GE Healthcare and graphics firm NVIDIA are to combine sophisticated artificial intelligence with imaging devices, accelerating the speed at which healthcare data can be processed.

The companies have a 10-year partnership and announced details of next steps at a scientific meeting yesterday.

It includes the announcement of the new NVIDIA-powered Revolution Frontier CT scanner, advancements to the Vivid E95 4D Ultrasound and development of GE Healthcare’s Applied Intelligence analytics platform.

The new CT system is two times faster in imaging processing than its predecessor, due to its use of NVIDIA’s AI computing platform.

The Revolution Frontier (pictured) is FDA cleared and expected to deliver better clinical outcomes in liver lesion detection and kidney lesion characterisation because of its speed.

This could reduce the need for unnecessary follow-ups for patients with compromised renal function and reducing non-interpretable scans with Gemstone Spectral Imaging Metal Artefact Reduction (GSI MAR).
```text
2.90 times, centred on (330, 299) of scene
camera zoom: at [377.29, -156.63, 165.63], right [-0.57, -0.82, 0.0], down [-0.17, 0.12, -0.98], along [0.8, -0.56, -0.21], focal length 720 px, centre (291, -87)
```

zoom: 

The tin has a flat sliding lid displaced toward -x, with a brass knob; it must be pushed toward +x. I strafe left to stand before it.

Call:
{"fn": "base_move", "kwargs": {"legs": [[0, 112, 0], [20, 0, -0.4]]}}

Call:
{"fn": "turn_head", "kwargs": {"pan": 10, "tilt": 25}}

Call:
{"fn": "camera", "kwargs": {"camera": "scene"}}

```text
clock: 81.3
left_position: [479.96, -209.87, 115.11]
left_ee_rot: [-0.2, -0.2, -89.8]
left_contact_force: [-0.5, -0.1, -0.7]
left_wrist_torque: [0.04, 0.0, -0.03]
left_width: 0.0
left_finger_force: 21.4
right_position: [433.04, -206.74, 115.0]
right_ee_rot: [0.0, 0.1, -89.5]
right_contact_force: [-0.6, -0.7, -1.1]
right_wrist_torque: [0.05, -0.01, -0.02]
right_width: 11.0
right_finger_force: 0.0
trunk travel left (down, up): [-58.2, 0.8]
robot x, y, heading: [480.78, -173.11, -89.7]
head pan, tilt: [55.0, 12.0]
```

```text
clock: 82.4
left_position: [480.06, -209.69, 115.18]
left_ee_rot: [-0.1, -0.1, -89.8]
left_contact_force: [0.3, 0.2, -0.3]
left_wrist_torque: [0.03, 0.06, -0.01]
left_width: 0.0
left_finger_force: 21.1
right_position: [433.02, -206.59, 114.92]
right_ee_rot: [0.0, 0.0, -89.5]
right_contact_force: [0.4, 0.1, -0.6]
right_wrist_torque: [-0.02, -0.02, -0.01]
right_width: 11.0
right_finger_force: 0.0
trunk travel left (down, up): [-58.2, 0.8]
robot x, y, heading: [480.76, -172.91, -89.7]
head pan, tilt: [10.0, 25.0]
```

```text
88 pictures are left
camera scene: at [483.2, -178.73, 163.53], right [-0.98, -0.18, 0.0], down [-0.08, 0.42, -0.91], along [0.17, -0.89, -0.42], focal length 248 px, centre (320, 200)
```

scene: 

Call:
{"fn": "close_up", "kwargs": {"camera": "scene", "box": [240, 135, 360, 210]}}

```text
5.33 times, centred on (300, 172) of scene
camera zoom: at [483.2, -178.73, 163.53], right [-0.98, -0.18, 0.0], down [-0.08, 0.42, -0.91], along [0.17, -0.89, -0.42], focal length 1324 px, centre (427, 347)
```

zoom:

At the Radiological Society of North America, NVIDIA also said its graphics cards will accelerate reconstruction and visualisation of blood flow in GE’s Vivid E95 4d Ultrasound System.

And a new GE analytics platform will use NVIDIA graphics cards to accelerate the creation, deployment and consumption of deep learning algorithms to create faster and more efficient healthcare analytic applications.

NVIDIA estimates the average hospital generates 50 petabytes of data annually, through medical images, clinical charts and sensors, as well as operational and financial sources. Yet, less than 3% of that data is actionable, tagged or analysed.

GE Healthcare and NVIDIA aim to harness more of this data by combining powerful applications using best-in-class medical devices and the fast processing speeds of GPUs.

NVIDIA has already helped spread AI across fields including self-driving cars, robotics, and video analytics, and is working with GE Healthcare to spread its application in healthcare.

GPU-accelerated deep learning can be used to design more sophisticated neural networks for healthcare and medical applications—from real-time medical condition assessment to point-of-care interventions to predictive analytics for clinical decision-making.

For patients, the partnership aims to drive lower radiation doses, faster exam times and higher quality medical imaging.